- Source extract -
Il est regrettable qu’aucun des avocats n’ait choisi de poser de questions aux témoins concernant le droit qu’avait l’appelant de dire aux travailleurs comment faire leur travail, par opposition à la question de savoir si ce droit était exercé par l’appelant. Cependant, la preuve prise dans son ensemble m’indique qu’il était entendu entre M. Gagnon et les travailleurs qu’il avait effectivement ce droit. Il n’est pas surprenant que ce droit n’ait été exercé que rarement, voire jamais; les personnes qu’il engageait étaient presque toutes très expérimentées et compétentes et elles avaient une bonne éthique du travail. De plus, en raison de la nature du travail, un travailleur expérimenté n’avait pas besoin d’instructions pour bien faire son travail. Les tâches que les travailleurs exécutaient étaient essentiellement les mêmes que les douzaines ou les centaines d’autres tâches qu’ils avaient déjà accomplies. Même le ou les travailleurs moins compétents au sujet desquels j’ai entendu des témoignages n’avaient pas besoin d’être surveillés par l’appelant, parce qu’ils étaient engagés pour travailler avec un poseur de cloisons sèches expérimenté. Toute surveillance directe des travaux par l’appelant aurait tout simplement été superflue et une perte de temps.

- Job -
Supply the part of the source extract that comes after its last sentence.

- Material -

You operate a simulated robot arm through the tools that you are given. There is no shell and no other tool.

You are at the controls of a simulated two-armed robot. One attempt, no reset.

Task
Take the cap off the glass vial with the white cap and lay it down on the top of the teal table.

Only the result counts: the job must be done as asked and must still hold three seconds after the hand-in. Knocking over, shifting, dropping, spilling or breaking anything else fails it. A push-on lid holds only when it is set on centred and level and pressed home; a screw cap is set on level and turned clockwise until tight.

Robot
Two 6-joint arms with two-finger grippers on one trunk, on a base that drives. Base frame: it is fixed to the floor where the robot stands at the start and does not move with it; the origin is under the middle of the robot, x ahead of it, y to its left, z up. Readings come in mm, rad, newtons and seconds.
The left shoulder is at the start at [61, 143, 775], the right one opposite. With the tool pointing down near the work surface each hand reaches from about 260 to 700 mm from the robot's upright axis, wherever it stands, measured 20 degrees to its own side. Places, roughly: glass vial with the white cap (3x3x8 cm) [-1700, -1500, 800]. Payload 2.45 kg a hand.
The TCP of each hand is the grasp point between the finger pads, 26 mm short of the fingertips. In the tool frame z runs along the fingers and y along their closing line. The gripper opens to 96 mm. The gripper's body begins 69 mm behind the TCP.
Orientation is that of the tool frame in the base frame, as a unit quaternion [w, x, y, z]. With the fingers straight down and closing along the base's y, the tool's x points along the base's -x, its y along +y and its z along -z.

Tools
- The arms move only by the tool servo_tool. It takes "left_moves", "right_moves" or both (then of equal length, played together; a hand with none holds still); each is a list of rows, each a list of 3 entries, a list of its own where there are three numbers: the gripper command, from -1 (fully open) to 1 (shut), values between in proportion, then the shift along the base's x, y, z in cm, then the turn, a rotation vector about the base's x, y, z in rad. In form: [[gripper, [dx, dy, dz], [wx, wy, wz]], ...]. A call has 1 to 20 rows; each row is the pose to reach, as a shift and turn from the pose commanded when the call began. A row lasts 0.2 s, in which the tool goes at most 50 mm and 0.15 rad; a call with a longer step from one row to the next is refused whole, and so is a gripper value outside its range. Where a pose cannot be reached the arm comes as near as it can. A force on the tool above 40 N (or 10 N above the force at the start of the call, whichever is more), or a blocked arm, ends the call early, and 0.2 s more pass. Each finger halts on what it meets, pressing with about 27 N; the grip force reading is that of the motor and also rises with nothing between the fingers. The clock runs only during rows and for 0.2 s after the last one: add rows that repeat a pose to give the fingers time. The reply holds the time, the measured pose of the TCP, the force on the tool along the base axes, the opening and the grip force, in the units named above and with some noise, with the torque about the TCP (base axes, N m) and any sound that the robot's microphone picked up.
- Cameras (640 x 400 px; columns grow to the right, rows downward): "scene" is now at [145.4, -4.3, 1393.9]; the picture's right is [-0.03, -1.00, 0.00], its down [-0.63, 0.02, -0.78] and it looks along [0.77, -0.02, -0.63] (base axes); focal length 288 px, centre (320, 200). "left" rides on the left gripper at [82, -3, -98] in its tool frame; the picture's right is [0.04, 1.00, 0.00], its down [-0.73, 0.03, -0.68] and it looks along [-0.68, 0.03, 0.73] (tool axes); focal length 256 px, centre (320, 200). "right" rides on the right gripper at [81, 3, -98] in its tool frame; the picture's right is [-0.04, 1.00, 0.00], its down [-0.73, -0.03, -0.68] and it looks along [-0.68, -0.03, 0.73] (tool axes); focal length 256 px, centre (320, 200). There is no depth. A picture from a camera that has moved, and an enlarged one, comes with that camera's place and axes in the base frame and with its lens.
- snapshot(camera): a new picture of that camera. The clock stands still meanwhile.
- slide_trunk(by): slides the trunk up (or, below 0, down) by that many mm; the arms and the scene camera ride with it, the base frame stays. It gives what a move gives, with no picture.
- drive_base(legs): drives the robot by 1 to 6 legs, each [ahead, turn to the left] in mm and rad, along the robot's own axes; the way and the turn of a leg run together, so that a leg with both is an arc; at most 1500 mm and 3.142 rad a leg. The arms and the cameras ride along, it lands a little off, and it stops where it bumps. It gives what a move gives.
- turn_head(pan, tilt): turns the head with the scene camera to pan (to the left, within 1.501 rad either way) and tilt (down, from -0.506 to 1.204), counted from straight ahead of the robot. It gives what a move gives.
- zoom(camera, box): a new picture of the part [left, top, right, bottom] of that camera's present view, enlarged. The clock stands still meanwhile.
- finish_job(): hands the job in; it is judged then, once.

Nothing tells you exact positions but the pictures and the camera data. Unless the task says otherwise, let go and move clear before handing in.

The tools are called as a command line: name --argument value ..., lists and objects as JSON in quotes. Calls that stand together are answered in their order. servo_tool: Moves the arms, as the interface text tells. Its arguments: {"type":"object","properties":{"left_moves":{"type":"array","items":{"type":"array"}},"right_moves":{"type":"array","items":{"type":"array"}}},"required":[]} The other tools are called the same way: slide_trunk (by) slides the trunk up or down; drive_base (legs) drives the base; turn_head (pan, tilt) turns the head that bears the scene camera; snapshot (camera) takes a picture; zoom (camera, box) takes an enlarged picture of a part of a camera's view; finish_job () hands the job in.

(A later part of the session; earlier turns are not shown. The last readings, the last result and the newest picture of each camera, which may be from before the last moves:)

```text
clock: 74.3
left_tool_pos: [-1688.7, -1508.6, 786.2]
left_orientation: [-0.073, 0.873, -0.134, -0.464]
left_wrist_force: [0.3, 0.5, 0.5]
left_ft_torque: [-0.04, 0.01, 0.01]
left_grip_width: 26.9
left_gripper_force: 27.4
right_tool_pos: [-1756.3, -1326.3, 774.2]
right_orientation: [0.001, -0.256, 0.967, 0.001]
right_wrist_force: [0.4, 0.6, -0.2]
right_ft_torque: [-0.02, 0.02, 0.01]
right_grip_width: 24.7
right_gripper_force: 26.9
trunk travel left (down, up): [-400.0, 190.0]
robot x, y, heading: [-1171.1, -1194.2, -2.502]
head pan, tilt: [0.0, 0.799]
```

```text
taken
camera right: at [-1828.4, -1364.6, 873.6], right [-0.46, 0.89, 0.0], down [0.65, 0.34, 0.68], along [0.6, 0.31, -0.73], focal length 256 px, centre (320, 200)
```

- Task answer -
 

[15]    L’avocat de l’appelant allègue qu’il est important de noter que M. Gagnon n’exigeait pas que les travailleurs aient un horaire de travail précis et que ceux‑ci pouvaient travailler les journées qu’ils voulaient. Aucune date limite précise n’était imposée. Pris isolément, ce fait peut sembler important, mais, si on le prend dans son contexte, je ne considère pas qu’il permet de déterminer la nature de la relation. Pour M. Gagnon, ce qui était important c’était que le travail soit bien fait — pas qu’il soit fait selon un horaire particulier. Généralement, ses contrats ne comportaient pas de date limite précise, et il ressort des relevés de temps figurant dans l’annexe A‑1 que les travailleurs travaillaient normalement toute la semaine, même s’ils établissaient eux‑mêmes leur horaire de travail. Cela ne me surprend pas, car ils n’auraient pas été payés pour une semaine complète de travail s’ils n’avaient pas travaillé toute la semaine.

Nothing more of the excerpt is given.